Ma perchè oggi siamo maggiormente autorizzati a promuovere questa strategia? Perchè ormai si sono accumulati dati più che soddisfacenti (e certi) sull'effetto dei vaccini nella popolazione adulta che risulta protetta non solo dallo sviluppare forme sintomatiche e/o gravi di malattia, ma anche dalla possibilità di infettarsi (se non in maniera transiente) e trasmettere il virus ad altri.
Tali dati derivano dallo studio di casi in "real life", non sono sperimentali, ma attuali: sicuramente in coloro cui sono stati somministrati i vaccini a mRNA, ma anche per i vaccini a vettori adenovirali si inizia ad osservare lo stesso effetto (che più volte abbiamo definito "sterilizzante", anche se per questo tipo di virus il termine è forse non appropriatissimo, ma la sostanza non cambia), si è documentata non solo la protezione dallo sviluppare sintomi, ma anche dal contagio.
Pochi giorni fa Pfizer ha riportato i risultati di uno studio preliminare (non ancora pubblicato) che ha coinvolto negli Stati Uniti 2.260 volontari tra i 12 e i 15 anni di età: i risultati dimostrano che rispetto ad un gruppo di volontari di pari età non vaccinati in nessuno degli adolescenti cui è stato somministrato il vaccino a mRNA sono stati registrati casi di infezione.
Che questi risultati non siano sorprendenti per chi conosce un minimo di virologia e di immunologia è ovvio: ma l'averlo detto, così come aver sempre ipotizzato un effetto di riduzione della contagiosità dei vaccini, trova oggi conforto sia nei dati sperimentali che in quelli ottenuti "sul campo".

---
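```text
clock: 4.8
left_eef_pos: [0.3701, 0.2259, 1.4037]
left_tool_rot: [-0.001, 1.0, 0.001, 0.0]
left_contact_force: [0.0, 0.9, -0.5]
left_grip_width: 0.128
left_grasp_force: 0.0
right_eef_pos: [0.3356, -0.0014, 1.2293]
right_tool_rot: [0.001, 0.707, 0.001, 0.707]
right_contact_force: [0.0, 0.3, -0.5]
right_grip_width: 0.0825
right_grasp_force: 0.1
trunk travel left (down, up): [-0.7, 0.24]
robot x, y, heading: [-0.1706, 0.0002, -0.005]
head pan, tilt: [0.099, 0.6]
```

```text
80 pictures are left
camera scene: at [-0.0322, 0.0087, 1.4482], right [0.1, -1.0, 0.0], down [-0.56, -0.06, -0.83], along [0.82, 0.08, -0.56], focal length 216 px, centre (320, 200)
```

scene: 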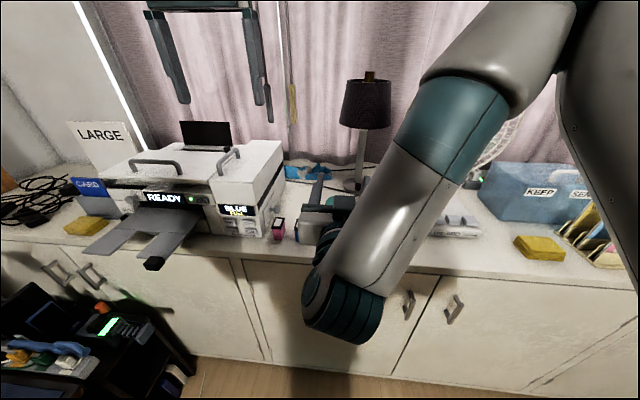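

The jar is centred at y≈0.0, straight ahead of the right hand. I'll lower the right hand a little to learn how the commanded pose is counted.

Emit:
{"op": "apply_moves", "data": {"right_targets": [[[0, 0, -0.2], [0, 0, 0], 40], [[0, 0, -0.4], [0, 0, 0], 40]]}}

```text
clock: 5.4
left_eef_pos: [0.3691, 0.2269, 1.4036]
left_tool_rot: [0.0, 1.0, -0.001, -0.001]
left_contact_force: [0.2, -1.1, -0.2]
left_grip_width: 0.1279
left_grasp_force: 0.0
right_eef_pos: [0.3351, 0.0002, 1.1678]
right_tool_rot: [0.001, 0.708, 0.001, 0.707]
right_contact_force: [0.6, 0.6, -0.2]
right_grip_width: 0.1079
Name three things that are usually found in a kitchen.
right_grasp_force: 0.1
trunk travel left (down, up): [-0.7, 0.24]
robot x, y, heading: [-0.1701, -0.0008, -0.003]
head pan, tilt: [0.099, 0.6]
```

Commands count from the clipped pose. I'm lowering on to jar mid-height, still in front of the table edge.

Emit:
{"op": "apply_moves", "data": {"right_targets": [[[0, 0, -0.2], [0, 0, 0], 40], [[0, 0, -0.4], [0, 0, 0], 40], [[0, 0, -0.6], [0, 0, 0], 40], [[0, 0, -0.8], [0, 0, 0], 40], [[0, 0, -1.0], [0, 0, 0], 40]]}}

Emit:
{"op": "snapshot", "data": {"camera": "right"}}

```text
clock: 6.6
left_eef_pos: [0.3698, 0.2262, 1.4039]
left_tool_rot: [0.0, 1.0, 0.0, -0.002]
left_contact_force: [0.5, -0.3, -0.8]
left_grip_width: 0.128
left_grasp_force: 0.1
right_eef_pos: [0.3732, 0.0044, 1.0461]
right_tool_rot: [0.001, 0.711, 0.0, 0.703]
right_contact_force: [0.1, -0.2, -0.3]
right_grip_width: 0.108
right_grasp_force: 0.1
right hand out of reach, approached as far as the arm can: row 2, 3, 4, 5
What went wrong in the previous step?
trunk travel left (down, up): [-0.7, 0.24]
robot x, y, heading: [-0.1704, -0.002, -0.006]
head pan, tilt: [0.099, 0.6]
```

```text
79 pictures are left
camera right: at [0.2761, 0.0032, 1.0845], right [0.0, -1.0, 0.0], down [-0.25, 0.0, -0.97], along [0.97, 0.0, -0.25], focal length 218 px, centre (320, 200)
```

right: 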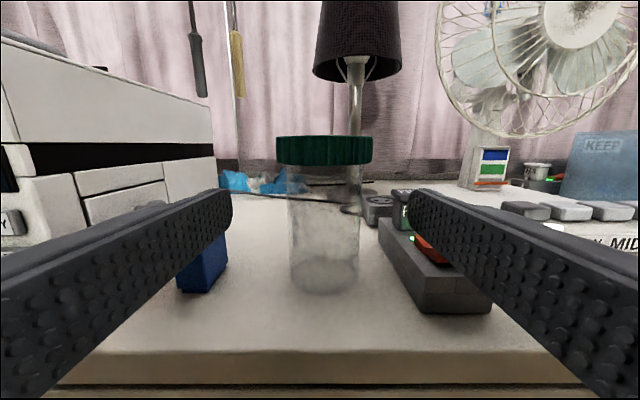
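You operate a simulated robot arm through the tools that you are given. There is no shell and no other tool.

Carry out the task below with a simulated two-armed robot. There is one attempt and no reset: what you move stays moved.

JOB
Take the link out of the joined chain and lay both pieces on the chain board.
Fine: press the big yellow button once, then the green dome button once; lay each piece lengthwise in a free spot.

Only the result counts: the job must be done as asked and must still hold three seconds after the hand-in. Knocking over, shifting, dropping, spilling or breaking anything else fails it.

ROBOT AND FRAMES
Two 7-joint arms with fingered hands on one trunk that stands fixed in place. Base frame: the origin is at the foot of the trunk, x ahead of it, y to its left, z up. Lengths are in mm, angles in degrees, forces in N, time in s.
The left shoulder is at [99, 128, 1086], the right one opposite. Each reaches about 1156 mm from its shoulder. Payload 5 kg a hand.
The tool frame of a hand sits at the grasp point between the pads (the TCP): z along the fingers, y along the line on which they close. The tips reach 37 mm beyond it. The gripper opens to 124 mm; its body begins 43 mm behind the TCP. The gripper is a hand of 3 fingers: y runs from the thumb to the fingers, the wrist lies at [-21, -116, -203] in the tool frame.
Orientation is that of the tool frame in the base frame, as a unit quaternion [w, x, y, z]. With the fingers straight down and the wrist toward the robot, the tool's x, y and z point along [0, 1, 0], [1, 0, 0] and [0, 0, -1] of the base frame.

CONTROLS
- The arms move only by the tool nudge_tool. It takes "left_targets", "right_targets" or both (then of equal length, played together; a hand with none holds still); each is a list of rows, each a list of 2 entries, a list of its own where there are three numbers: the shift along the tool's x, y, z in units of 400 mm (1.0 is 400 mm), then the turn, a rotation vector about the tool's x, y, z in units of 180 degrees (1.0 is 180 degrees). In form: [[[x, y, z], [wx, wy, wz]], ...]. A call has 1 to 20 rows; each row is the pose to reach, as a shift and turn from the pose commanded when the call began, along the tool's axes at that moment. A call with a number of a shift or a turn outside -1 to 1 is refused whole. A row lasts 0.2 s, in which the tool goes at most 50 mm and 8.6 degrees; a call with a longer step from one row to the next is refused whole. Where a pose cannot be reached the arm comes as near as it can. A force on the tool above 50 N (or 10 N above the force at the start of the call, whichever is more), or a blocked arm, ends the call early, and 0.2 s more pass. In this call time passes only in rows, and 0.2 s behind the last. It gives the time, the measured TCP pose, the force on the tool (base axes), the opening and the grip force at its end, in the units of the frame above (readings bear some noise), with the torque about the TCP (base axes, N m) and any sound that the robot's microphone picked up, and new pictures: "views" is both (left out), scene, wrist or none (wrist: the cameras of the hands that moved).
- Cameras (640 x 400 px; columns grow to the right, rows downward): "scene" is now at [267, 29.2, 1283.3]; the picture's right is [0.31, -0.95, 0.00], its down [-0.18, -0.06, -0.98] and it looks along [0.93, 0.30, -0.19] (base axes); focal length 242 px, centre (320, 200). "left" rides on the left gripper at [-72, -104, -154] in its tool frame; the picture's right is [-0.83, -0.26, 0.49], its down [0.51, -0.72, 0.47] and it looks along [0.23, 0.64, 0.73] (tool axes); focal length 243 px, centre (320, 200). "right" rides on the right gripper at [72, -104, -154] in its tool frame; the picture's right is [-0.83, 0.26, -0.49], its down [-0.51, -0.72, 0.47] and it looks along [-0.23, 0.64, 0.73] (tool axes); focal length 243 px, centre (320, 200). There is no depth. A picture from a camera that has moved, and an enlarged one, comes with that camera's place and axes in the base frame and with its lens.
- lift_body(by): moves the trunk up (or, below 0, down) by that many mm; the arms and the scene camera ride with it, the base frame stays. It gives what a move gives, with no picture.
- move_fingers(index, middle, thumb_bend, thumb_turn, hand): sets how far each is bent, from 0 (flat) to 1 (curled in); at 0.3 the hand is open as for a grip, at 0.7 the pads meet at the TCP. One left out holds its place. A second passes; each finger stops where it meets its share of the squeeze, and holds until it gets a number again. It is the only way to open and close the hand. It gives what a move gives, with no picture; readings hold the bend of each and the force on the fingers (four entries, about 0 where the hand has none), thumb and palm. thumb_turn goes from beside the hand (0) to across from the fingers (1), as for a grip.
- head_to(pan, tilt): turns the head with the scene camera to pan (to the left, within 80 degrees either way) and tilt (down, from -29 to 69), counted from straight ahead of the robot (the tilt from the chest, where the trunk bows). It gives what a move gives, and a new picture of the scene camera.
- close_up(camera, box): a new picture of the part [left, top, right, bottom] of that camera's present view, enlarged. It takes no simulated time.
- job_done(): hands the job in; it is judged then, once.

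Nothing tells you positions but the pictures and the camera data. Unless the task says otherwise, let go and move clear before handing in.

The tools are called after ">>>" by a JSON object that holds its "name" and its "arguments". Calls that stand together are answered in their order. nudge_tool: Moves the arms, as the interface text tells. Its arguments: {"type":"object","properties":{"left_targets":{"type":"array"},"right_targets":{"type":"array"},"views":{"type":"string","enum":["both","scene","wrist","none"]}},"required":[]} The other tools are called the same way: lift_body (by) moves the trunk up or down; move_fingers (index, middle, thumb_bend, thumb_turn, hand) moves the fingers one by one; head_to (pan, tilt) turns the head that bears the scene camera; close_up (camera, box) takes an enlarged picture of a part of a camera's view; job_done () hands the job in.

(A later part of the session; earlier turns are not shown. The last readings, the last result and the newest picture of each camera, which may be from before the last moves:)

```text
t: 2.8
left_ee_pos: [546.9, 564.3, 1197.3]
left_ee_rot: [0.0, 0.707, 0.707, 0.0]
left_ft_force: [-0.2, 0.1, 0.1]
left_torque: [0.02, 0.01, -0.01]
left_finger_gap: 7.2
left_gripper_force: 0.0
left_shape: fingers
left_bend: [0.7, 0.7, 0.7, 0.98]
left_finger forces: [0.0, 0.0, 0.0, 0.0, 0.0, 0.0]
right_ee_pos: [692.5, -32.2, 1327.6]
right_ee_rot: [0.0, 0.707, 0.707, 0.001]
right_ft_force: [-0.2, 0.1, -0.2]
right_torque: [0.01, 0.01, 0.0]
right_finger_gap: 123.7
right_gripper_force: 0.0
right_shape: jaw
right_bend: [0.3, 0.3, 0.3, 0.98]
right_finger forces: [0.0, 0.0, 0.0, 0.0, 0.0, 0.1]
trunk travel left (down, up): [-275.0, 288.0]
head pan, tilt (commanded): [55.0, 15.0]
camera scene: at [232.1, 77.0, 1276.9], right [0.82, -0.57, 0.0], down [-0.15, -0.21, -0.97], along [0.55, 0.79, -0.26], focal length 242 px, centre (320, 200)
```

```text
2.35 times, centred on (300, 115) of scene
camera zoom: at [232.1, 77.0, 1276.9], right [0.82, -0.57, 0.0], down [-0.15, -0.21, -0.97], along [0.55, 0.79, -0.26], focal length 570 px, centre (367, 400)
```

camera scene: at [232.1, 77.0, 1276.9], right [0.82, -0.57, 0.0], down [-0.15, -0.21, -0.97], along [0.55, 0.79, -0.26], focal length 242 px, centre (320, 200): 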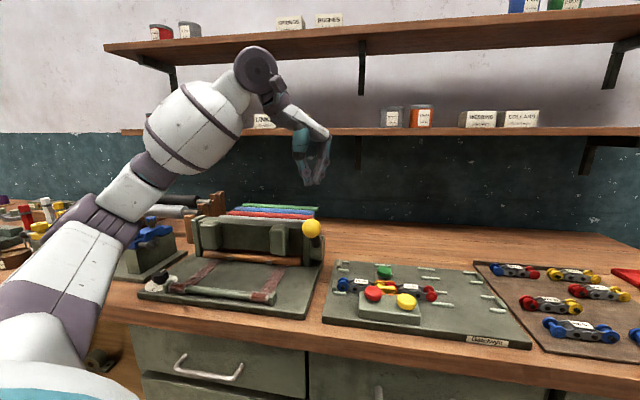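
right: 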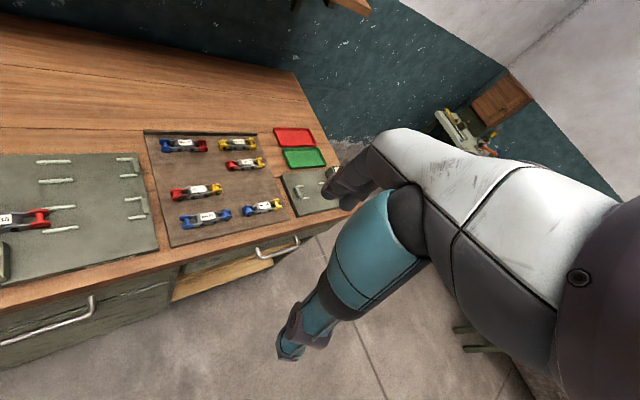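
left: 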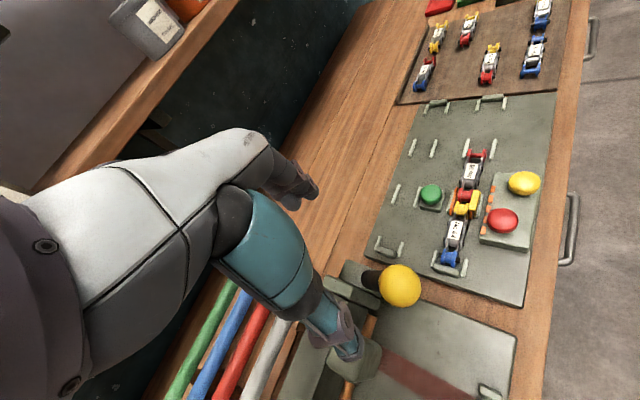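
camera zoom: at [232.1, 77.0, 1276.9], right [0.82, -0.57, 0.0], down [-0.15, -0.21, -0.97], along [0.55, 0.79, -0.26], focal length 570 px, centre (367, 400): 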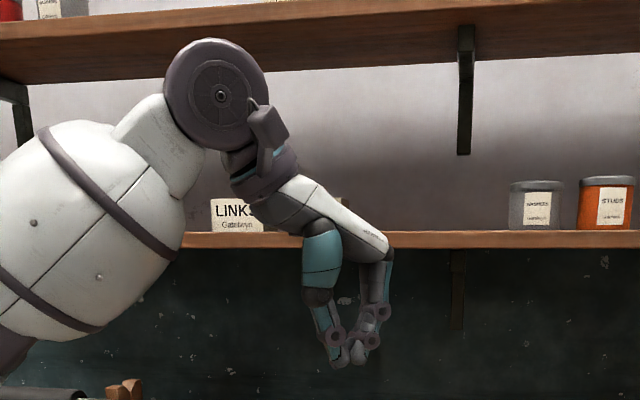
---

La composizione dei vaccini COVID-19 per i bambini e adolescenti sarà la stessa utilizzata negli adulti - la differenza, ovviamente, potrebbe risultare nella differente dose (come da sempre è richiesta per l'età pediatrica, così come per gli adolescenti). Questo sarà il primo obiettivo dei trials che si susseguiranno. La dose più bassa possibile corrisponderà a quella più sicura e efficace possibile, e questa sarà utilizzata per definire il livello di protezione idoneo per la classe di età corrispondente.
La vaccinazione sarà importante quindi, non appena disponibile su larga scala, non solo per proteggere la salute degli adolescenti, ma per evitare che, non vaccinati, questi possano diventare veicolo per la diffusione del virus anche tra le persone più fragili.
Questo sarà importante per ottenere una riduzione significativa della circolazione del virus (l'immunità di comunità) che consentirà, insieme ad un graduale ridimensionamento delle misure restrittive attualmente in atto (distanziamento, protezione individuale con mascherine, norme igieniche), e all'adozione di terapie e protocolli più adeguati per il trattamento delle forme sintomatiche e della malattia grave, una più veloce e quanto mai auspicabile ripresa delle attività sociali, lavorative e ludiche di cui abbiamo estrema necessità per riprendere una vita normale, magari migliore di quella di prima.